Preâmbulo
A inventariação e catalogação de Bonecos de
Estremoz são uma tarefa com que se confronta o investigador, a qual exige
precisão e rigor, para que a figuras morfologicamente distintas não corresponda
uma mesma designação, o que constituiria um erro crasso.
Uma nomenclatura precisa e rigorosa
A barrística popular de Estremoz é diversificada
sob múltiplos aspectos e integra um número considerável de figuras.
A cada uma delas foi atribuído um nome, consagrado
pelo uso e transmitido pela tradição. O conjunto dessas denominações constitui
aquilo que é designado por “Nomenclatura dos Bonecos de Estremoz”.
Como qualquer outra nomenclatura é indispensável
que seja precisa e rigorosa. Deste modo, não é aceitável que a mesma designação
possa ser atribuída a figuras com morfologias distintas, cujas diferenças pouco
acentuadas ainda que significativas, podem escapar à simples observação de um
observador menos atento.
Mudança de paradigma
No decurso da modelação é legítimo que cada barrista
interprete uma dada figura à sua maneira, introduzindo-lhe marcas identitárias
próprias, reveladoras de que aquela peça é obra sua e de mais ninguém.
A diferença nas marcas identitárias de dois
exemplares da mesma figura, confeccionados por barristas diferentes, não
implica que esses dois exemplares tenham designações distintas, já que a figura
é a mesma, os intérpretes é que foram diferentes.
Todavia, a diferença nas marcas identitárias de
dois exemplares da mesma figura pode ser mais profunda. Acontece que cada
figura tem atributos que devem estar sempre presentes e não podem ser
suprimidos ou modificados. Quando tal acontece, estamos perante uma mudança de
paradigma e deixamos de estar em presença de uma figura para estarmos em
presença de outra. Ora, o rigor da nomenclatura exige que a correspondência
entre figuras e suas designações seja biunívoca. Daí que se torne imperativo
arranjar designações distintas para duas figuras que difiram pelo menos num
atributo.
Fig. 2 - Senhora de sapatinhos. Sabina da Conceição (1921-2005). Colecção do autor.

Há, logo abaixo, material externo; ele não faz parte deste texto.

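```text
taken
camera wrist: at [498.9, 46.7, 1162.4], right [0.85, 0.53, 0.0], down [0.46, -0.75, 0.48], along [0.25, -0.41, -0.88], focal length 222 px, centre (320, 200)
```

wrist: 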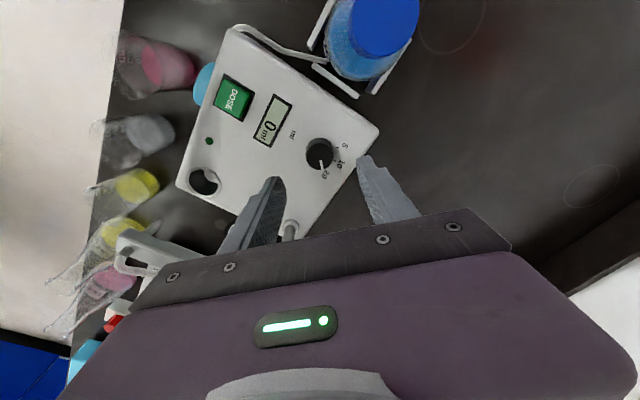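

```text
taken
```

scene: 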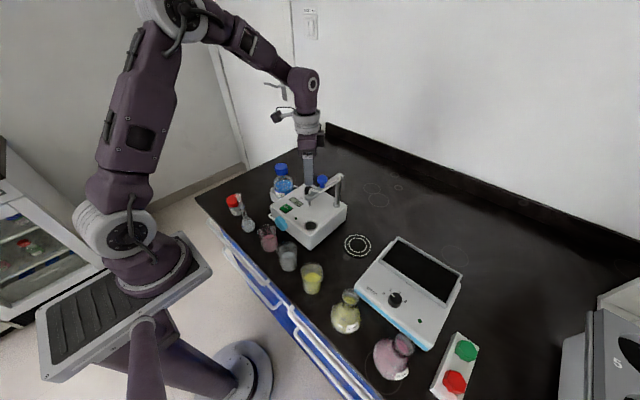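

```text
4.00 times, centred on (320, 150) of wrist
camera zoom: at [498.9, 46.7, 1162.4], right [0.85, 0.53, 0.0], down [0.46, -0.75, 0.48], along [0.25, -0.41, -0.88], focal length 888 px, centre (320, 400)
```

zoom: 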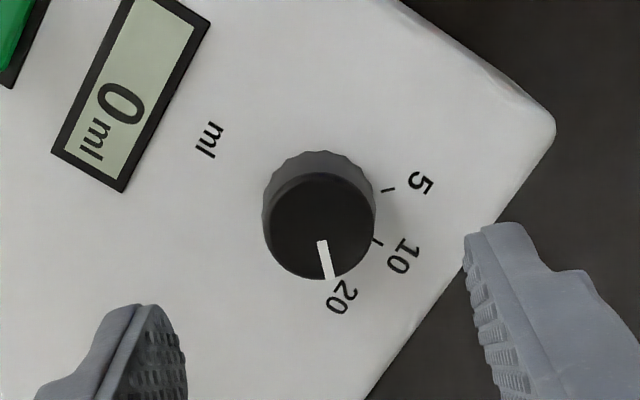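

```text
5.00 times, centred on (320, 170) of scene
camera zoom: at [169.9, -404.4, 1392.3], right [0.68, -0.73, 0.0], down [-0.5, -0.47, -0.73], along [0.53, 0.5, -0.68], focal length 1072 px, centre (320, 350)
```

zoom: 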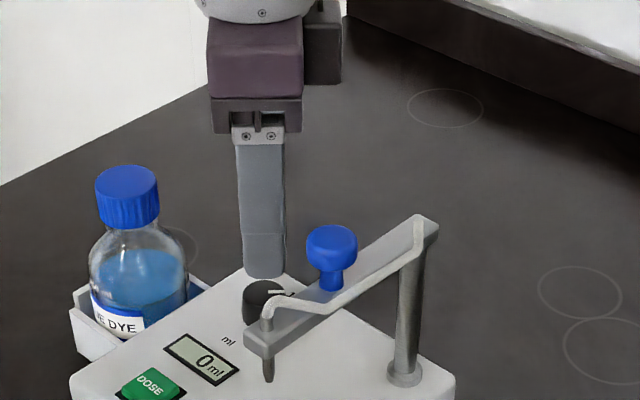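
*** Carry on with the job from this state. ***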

Existe na barrística popular de Estremoz, uma
figura singular conhecida por “Senhora de pezinhos” (Fig. 1) que goza de dois
atributos:
1.º - Ter ambas as mãos assente frontalmente nas
pernas e abaixo da anca;
2.º - Prescindir de base, dado o seu assentamento
ser feito por apoio nos pezinhos (que espreitam por detrás da orla inferior
frontal do vestido/saia) e na orla inferior posterior daquela peça de vestuário.
A forma de assentamento é conseguida, modelando a
saia/vestido mais curta(o) à frente que atrás. Seguidamente, os “pezinhos” são
modelados a partir de um pequeno rolo cilíndrico de barro, que é tornado
pontiagudo numa extremidade e espalmado na outra. Esta última extremidade é
então colada no interior da orla inferior frontal do vestido, de modo que o
assentamento à frente se verifique apenas na ponta dos “pezinhos”, simulando um
sapato de bico como se usava na época. Tal assentamento nos “pezinhos” confere
elegância ao modelo.
As origens históricas da Senhora de pezinhos
remontam aos finais do séc. XIX – princípios do séc. XX. Conheço exemplares das
oficinas de Estremoz dessa época, bem como aqueles que foram modelados
sucessivamente por Ana da Peles (1869-1945), Mariano da Conceição (1903-1959),
Liberdade da Conceição (1913-1990), José Moreira (1926-1991), Maria Luísa da
Conceição (1934-2015) e Irmãs Flores (1957,1958 - ).
Conheço dois exemplares de figuras de Sabina da
Conceição (1921-2005), uma das quais é a da Fig.2, nas quais o modo de
assentamento viola o segundo dos atributos referidos, já que o assentamento
frontal não se verifica na parte posterior dos “pezinhos”, mas sim numa certa
porção de “sapatinhos”, pelo que nesse aspecto, esta última figura é
morfologicamente diferente da apresentada na Fig.1. Em termos de nomenclatura é
incorrecto atribuir-lhe a mesma designação.
Conheço ainda um exemplar de Mário Lagartinho (1935-2016)
(Fig.3), na qual a figura assenta numa certa porção de “sapatinhos” e por sua
vez, está assente numa base. Também esta figura é morfologicamente diferente da
mostrada na Fig.1, pelo que em termos de nomenclatura não é igualmente correcto
atribuir-lhe a mesma designação.
Fig. 3 - Senhora de sapatinhos com base. Mário Lagartinho (1935-2016).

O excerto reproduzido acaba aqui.